L'anima mistica dei Beatles
Il talento, il carisma e l’estro di George Harrison, a torto considerato il “terzo” Beatles, e sebbene schiacciato fra le due figure preminenti della leggendaria band di Liverpool (Lennon & McCartney), divennero sempre più evidenti negli ultimi anni della vita del gruppo, con la produzione di alcuni brani solisti di rara bellezza. Alla base della metamorfosi del sound della band contribuì in modo determinante l’avvicinamento di Harrison alla cultura e alla religione indiana, con il conseguente uso del sitar, di cui l’amico Ravi Shankar fu interprete di massimo spessore.

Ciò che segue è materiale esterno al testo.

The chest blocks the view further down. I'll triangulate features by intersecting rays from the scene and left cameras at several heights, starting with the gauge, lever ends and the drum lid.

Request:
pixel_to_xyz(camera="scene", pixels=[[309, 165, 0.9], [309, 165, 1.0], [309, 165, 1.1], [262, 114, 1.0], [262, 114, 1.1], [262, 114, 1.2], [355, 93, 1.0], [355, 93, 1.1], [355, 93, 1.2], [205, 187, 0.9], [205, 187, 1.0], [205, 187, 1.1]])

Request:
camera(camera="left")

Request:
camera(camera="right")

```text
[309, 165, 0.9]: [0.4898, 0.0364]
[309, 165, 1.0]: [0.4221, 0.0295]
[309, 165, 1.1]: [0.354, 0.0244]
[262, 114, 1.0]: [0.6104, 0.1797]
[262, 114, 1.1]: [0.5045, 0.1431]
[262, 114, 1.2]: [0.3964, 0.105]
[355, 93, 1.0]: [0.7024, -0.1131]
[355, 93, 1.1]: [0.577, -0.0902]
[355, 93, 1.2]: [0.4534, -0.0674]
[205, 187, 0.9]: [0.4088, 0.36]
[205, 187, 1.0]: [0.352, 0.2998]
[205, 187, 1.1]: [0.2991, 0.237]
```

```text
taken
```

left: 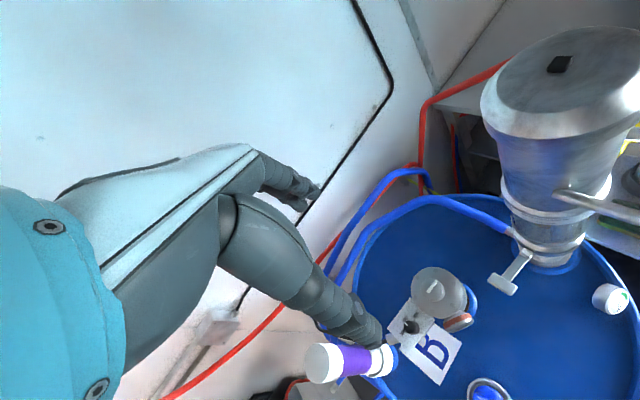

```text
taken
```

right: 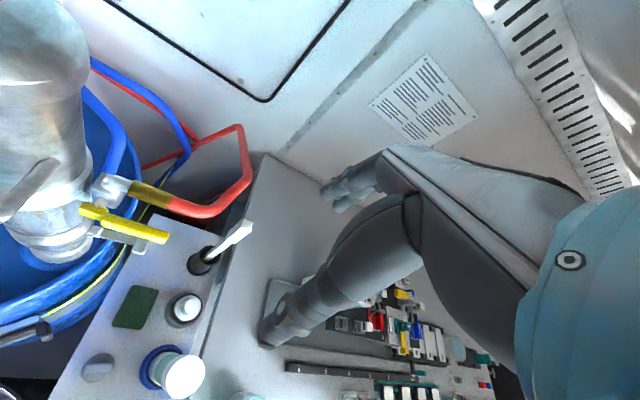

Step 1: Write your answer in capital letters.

Nonostante sia scomparso a soli 58 anni, ha lasciato una notevole produzione di brani che lo pone al vertice, fra i grandi compositori del ‘900, della musica di sempre. George Harrison è stato cremato e le sue ceneri, raccolte in una scatola di cartone, sono state sparse nel sacro fiume indiano, il Gange, secondo la tradizione induista della quale aveva abbracciato la natura spirituale.. In questo articolo, Marinella Venegoni tratteggia il profilo dell’artista da una angolazione biografica più privata e meno legata alla leggenda dei Fab Four.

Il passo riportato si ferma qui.